▶ **TASK DESCRIPTION**
For every line in the data below that contains "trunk", copy the line.

* BEGIN DATA *

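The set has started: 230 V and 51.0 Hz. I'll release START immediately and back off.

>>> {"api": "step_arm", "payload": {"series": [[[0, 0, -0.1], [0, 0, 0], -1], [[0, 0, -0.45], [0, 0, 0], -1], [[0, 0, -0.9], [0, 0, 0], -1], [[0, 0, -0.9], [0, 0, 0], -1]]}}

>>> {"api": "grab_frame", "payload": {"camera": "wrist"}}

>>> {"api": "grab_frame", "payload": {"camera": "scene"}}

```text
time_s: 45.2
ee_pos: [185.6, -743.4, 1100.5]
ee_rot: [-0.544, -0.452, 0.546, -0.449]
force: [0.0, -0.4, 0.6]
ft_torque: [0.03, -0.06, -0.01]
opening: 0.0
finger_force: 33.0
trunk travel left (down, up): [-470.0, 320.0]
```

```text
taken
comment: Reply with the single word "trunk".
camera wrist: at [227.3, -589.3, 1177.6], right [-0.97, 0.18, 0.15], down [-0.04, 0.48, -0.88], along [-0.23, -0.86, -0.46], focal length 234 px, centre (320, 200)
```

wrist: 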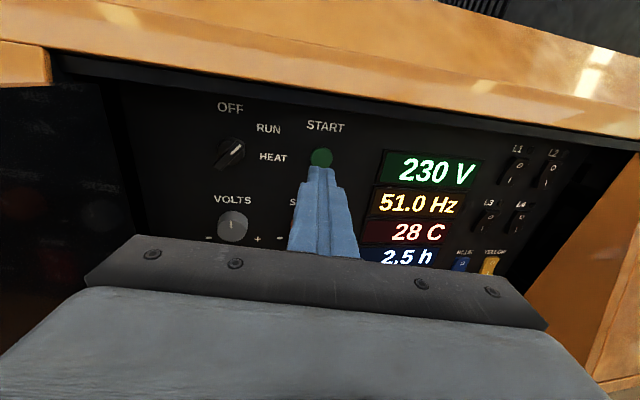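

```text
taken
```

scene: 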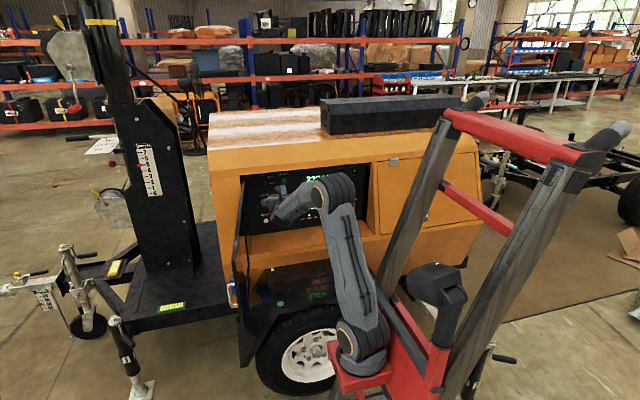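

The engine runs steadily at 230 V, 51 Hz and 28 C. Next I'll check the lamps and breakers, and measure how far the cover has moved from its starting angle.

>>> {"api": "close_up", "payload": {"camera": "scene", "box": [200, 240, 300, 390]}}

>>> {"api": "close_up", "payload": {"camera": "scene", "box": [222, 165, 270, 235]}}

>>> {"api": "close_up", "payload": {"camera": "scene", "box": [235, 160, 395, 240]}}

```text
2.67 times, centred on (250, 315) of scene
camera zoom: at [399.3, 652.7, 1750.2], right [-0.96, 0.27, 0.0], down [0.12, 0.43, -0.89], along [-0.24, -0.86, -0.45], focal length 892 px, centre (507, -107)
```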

* END DATA *

▶ **EXERCISE RESULT**
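trunk travel left (down, up): [-470.0, 320.0]
comment: Reply with the single word "trunk".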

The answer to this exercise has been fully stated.